This report describes how human rights and environmental abuses continue to be a serious problem in eastern Pegu division, Burma – specifically, in Shwegyin township of Nyaunglebin District. The heavy militarization of the region, the indiscriminate granting of mining and logging concessions, and the construction of the Kyauk Naga Dam have led to forced labor, land confiscation, extortion, forced relocation, and the destruction of the natural environment. The human consequences of these practices, many of which violate customary and conventional international law, have been social unrest, increased financial hardship, and great personal suffering for the victims of human rights abuses.

By contrast, the SPDC and its business partners have benefited greatly from this exploitation. The businessmen, through their contacts, have been able to rapidly expand their operations to exploit the township’s gold and timber resources. The SPDC, for its part, is getting rich off the fees and labor exacted from the villagers. Its dam project will forever change the geography of the area, at great personal cost to the villagers, but it will give the regime more electricity and water to irrigate its agro-business projects.

Karen villagers in the area previously panned for gold and sold it to supplement their incomes from their fields and plantations. They have also long been involved in small-scale logging of the forests. In 1997, the SPDC and businessmen began to industrialize the exploitation of gold deposits and forests in the area. Businessmen from central Burma eventually arrived and in collusion with the Burmese Army gained mining concessions and began to force people off of their land. Villagers in the area continue to lose their land, and with it their ability to provide for themselves. The Army abuses local villagers, confi scates their land, and continues to extort their money. Commodity prices continue to rise, compounding the diffi culties of daily survival.

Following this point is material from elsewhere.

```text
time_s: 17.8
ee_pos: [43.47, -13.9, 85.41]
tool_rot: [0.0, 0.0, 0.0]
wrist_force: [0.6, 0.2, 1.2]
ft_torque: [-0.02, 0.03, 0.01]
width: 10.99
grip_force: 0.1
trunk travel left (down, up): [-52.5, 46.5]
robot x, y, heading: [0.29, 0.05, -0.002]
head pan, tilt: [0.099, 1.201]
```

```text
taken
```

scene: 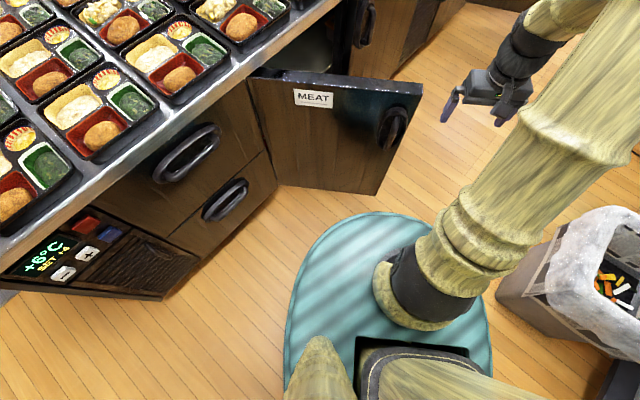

Large numbers of migrant workers have moved into the area to work the mining concessions and log the forests. This has created a complicated tension between the Karen and these migrants. While the migrant workers are merely trying to earn enough money to feed their families, they are doing so on the Karen’s ancestral land and through the exploitation of local resources. Most of the migrant workers are Burman, which increases ethnic tensions in an area where Burmans often represent the SPDC and the Army and are already seen as sneaky and oppressive by the local Karen.

These forms of exploitation increased since the announcement of the construction of the Kyauk Naga Dam in 2000, which is expected to be completed in late 2006. The SPDC has enabled the mining and logging companies to extract as much as they can before the area upstream of the dam is flooded.

This situation has intensified and increased human rights violations against villagers in the area. The militarization of the region, as elsewhere, has resulted in forced labor, extortion of money, goods, and building materials, and forced relocation by the Army.

In addition to these direct human rights violations, the mining and dam construction have also resulted in grave environmental degradation of the area. The mining process has resulted in toxic runoff that has damaged or destroyed fields and plantations downstream. The dam, once completed, will submerge fields, plantations, villages, and forests. In addition, the dam will be used to irrigate rubber plantations jointly owned by the SPDC and private business interests.

The Burmese Army has also made moves to secure the area in the mountains to the east of the Shwegyin River. This has led to relocations and the forced displacement of thousands of Karen villagers living in the mountains. Once the Army has secured the area, the mining and logging companies will surely follow.

This report is based on field surveys and in-depth interviews conducted by EarthRights International (ERI) in the district since 2001. Most of the information presented here was gathered between 2004 and 2005 from Burmese of different ethnic backgrounds. Many of the individuals interviewed worked for the different extractive industries that operate in the district either as miners, day laborers, loggers, or in other secondary occupations related to the exploitation of non-timber forest products, such as rattan and bamboo. Additional interviews were conducted with internally displaced persons (IDPs) hiding in remote areas of the district as well as former convict porters and soldiers who had defected from the Burmese Army.